Page admins will be able to create a jobs post, track applicants or communicate with them via Facebook Messenger. They’ll also be able to promote jobs by paying to boost a post targeted at a particular audience. Applicants can find jobs in their news feeds while also bookmarking any they’re interested in. (The “Apply Now” feature even prepopulates an application with information from a user’s profile.)

“This new experience will help businesses find qualified people where they’re already spending their time—on Facebook and on mobile,” the company wrote in the blog post.

TechCrunch reported that Facebook has been testing features for the past few months that seem similar to those rolling out today. And according to Andrew Bosworth, Facebook’s vp of business and platform, the feature is a follow-up to others that debuted late last year and included ways to find places and events nearby.

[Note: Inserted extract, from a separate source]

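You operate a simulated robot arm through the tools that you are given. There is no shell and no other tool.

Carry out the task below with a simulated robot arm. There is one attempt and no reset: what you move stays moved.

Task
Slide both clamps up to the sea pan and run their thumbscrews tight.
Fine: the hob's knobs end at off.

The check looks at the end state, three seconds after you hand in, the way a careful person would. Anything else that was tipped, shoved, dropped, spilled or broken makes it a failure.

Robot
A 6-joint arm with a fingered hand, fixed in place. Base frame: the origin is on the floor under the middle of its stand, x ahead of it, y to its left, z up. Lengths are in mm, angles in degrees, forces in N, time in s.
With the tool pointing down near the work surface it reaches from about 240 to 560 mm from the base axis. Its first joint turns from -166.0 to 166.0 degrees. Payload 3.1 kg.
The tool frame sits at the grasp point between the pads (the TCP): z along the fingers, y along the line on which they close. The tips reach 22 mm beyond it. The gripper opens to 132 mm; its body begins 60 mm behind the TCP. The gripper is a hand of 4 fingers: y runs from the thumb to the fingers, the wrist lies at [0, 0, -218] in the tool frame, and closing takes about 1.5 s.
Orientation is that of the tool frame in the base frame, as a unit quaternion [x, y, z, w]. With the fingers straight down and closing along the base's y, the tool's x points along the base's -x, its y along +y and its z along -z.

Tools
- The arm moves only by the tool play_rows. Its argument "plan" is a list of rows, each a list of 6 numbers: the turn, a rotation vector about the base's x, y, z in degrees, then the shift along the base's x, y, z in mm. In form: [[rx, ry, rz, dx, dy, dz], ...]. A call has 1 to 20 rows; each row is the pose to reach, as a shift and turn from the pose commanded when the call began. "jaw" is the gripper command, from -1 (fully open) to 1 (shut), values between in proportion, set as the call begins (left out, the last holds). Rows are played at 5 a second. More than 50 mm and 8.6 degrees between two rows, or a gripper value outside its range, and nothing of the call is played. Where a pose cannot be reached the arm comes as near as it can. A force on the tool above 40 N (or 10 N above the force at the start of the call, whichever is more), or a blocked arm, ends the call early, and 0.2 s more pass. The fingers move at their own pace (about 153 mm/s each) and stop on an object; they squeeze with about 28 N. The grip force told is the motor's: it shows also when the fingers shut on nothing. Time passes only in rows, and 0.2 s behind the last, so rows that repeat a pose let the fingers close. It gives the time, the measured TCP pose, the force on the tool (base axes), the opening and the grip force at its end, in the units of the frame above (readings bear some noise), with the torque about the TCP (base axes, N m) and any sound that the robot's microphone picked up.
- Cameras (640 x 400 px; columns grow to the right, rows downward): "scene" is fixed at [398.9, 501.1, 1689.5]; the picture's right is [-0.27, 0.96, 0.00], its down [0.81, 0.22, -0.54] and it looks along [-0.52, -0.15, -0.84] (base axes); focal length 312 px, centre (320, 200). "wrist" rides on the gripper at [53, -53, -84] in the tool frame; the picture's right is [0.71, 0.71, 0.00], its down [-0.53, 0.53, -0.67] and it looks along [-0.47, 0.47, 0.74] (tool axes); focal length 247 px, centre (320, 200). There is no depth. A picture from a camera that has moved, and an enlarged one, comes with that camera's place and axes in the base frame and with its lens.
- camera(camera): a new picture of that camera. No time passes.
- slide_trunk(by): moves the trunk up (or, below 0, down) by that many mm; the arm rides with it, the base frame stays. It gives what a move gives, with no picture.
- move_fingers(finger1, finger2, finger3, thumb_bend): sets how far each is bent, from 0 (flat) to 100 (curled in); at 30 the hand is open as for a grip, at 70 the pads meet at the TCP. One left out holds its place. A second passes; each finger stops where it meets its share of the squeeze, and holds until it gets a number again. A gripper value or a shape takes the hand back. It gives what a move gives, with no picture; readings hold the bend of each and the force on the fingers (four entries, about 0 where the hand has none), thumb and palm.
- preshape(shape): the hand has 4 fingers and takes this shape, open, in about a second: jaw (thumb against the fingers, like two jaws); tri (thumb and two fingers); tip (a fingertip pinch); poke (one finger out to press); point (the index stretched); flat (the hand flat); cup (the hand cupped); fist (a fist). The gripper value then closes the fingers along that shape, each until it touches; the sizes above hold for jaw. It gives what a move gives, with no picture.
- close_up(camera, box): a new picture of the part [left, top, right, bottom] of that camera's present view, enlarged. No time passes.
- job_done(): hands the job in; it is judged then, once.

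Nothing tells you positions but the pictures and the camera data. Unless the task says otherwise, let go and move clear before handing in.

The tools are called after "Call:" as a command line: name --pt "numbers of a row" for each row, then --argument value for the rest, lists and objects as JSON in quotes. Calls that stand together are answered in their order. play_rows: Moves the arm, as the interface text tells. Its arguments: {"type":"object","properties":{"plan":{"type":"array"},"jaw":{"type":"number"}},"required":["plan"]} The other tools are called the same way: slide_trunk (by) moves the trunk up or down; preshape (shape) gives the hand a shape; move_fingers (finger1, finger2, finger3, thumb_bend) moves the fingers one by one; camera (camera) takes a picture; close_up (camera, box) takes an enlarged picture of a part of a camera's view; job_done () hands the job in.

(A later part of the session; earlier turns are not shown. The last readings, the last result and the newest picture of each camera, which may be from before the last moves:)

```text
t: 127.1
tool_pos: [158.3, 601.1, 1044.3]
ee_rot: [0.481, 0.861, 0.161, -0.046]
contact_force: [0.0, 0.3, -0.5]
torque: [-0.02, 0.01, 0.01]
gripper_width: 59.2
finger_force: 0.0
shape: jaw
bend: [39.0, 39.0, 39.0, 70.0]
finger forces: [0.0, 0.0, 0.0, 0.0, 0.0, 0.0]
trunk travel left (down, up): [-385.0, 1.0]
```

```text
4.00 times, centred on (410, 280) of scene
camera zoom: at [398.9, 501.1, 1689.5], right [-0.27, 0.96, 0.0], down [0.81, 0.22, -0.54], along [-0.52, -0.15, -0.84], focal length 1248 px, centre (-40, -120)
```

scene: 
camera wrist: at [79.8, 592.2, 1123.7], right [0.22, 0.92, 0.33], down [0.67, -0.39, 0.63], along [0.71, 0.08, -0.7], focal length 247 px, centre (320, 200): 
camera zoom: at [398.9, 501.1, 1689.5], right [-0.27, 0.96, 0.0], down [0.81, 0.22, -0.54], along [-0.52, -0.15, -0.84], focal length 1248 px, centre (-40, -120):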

“It’s early days, but we’re excited to see how people use this simple tool to get the job they want and for businesses to get the help they need,” Bosworth said in a statement.

So far, the feature is rolling out to page administrators and job seekers in the U.S. and Canada for iOS and Android apps and for the website version of the platform. For users who may be worried about privacy or revealing embarrassing photos, potential future employers will only be able to see info provided by the applicants—unless of course that info is public. (This might be a good time to check your privacy settings.)